Stucke and Ezrachi report that support for private prison facilities is on the upswing under the Trump administration. Yet the data show contrary indications. In 2016 (the last year of the Obama administration), Statista reports 128,323 prisoners were residing in private prisons in the United States. After the first two years of the Trump administration, the number of prisoners residing in private U.S. prisons had declined to 118,444, a decline of 7.7 percent nationwide. These most recent private prison capacity utilization numbers certainly do not represent positive news for the corporate earnings of GEO and Core Civic, the two largest for‐profit prison companies in the United States, as they are having a negative impact on the private prison industry’s need for a high prisoner occupancy rate.
Furthermore, The First Step Act, passed by Congress in December 2018 and strongly supported by the Trump administration, gives federal judges greater leeway when sentencing some drug offenders and boosts prisoner rehabilitation efforts. It also would reduce life sentences for some drug offenders with three convictions, or “three strikes,” to 25 years. Another provision would allow about 2,600 federal prisoners sentenced for crack‐cocaine offenses before August 2010 the opportunity to petition for a reduced penalty. Yet nowhere in the authors’ writings was there any indication of this recent downward trend in privately operated prison occupancy rates, nor the federal prison sentencing reform that would have further potential negative impact on these rates.
A weakness in their approach is that it needs to be offset with the many examples where existing competition is working to benefit consumers and society or how a specific regulatory intervention will improve the outcome for consumers and society. For example, under the Trump administration’s deregulatory and tax reduction agenda, the U.S. Census Bureau reported median or average‐income family saw a pre‐Covid‐19 gain of nearly $5,000 (or 8.2 percent), as median family income in August 2019 was $65,976, up from about $61,000 when he entered office in January 2017. This is a notable empirical contrast to the authors’ use of data explaining income inequality for middle‐income Americans, which reveals that the middle class (40th to 60th percentile) saw their net worth decline 7 percent to $68,839 between 2000 and 2011.
In addition, the concept of “government failure” did not appear until late in the book. Government failure, in the context of public policy, is an economic inefficiency caused by a government intervention if the inefficiency would not exist in a freely operating market. While the authors acknowledge that government has failed to regulate responsibly in many of their examples (and they offer a couple of specific antitrust exemptions to prevent the race to the bottom, such as when the U.S. government allowed hockey players to agree among themselves to wear helmets), their remedies also represent a progressive agenda of policy initiatives representing further economic expansion of the social “safety net”—such as legislating an increase in the minimum wage—which may also represent (in certain instances) a continuation of ongoing government failure.

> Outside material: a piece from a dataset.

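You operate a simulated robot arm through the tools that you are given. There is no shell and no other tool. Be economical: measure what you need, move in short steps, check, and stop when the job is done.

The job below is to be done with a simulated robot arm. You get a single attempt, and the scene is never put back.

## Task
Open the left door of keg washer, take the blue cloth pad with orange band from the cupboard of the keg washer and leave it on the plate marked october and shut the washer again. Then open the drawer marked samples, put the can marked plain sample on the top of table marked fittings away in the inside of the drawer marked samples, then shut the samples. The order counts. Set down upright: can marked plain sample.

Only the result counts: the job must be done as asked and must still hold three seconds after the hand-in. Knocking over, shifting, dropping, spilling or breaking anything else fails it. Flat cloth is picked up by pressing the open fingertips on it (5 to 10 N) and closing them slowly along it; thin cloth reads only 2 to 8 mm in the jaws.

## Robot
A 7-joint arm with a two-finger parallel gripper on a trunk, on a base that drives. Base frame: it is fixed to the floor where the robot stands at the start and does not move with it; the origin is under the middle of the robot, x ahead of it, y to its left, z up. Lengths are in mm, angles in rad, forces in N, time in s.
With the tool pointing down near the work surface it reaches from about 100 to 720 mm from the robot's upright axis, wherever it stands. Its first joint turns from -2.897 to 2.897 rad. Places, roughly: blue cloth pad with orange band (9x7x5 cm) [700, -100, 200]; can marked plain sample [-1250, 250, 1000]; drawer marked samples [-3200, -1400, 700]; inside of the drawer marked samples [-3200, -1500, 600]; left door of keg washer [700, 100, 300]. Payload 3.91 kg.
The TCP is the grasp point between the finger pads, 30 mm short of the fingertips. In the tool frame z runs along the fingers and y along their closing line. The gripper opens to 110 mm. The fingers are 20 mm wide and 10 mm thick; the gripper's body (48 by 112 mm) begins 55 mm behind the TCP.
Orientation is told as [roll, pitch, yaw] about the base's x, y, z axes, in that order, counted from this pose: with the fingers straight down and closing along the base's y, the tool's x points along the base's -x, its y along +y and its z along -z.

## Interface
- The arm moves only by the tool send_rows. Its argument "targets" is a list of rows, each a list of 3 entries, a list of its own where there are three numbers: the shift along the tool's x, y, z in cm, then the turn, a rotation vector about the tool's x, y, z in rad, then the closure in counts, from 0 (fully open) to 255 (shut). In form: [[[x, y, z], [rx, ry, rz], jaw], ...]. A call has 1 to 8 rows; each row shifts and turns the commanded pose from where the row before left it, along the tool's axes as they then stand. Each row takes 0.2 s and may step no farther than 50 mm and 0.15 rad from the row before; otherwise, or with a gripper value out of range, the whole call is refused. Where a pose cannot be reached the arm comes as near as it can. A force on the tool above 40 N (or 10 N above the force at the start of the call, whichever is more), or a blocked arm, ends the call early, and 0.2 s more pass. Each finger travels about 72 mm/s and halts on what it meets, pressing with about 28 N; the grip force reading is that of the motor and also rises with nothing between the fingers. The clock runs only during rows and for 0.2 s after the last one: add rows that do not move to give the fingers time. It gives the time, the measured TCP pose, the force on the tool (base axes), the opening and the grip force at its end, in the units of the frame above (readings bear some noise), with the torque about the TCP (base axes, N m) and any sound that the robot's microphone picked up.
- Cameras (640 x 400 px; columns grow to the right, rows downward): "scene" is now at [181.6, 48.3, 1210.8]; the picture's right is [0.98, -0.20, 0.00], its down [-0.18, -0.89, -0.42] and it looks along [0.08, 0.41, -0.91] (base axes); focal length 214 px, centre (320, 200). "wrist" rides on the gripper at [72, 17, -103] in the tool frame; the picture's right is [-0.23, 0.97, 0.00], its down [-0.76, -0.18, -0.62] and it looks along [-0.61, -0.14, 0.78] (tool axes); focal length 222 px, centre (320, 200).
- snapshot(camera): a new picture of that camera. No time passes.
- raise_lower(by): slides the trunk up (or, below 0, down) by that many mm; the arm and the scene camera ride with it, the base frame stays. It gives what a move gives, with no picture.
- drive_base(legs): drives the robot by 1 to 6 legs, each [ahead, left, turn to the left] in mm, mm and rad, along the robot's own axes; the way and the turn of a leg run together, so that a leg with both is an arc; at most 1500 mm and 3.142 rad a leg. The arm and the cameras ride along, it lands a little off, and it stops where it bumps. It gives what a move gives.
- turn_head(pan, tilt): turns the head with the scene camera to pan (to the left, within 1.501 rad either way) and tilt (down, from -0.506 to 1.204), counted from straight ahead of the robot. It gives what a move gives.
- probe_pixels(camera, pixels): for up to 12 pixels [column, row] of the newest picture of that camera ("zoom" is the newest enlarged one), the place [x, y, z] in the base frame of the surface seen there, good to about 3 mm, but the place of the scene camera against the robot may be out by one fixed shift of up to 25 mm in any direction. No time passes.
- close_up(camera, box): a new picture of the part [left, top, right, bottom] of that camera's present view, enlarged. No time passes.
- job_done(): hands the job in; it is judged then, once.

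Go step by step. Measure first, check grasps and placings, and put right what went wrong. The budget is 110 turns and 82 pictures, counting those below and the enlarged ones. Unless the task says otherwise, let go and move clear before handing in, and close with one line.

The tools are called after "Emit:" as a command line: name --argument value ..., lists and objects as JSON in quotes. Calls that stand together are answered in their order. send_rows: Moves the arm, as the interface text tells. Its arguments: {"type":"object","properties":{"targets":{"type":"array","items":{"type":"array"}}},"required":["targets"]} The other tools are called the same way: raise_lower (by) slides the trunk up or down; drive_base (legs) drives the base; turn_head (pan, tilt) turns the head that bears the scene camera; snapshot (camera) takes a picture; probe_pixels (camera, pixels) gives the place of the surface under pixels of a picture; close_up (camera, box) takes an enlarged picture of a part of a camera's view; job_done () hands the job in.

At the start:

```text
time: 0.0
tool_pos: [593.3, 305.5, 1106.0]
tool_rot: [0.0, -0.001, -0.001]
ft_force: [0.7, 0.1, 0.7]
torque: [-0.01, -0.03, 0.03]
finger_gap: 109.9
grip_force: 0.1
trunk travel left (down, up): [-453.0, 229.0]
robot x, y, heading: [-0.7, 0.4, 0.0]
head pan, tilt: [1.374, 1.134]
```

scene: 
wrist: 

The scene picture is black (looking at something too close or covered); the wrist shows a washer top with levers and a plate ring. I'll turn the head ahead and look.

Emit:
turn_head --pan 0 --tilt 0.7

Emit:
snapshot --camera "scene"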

Nevertheless, the authors are correct in their assessment of business, government, and consumers needing to focus on working to realistically attain a positive‐sum, ethical form of competition. Their concept of “noble competition” seems a bridge too far and may likely resemble that of unattainable “perfect competition.” Reinforcing ethical competition is as much a necessity for a vibrant, innovative capitalist economy (as Milton Friedman recognized) as actively enforcing existing laws and regulations that prevent unfair competition.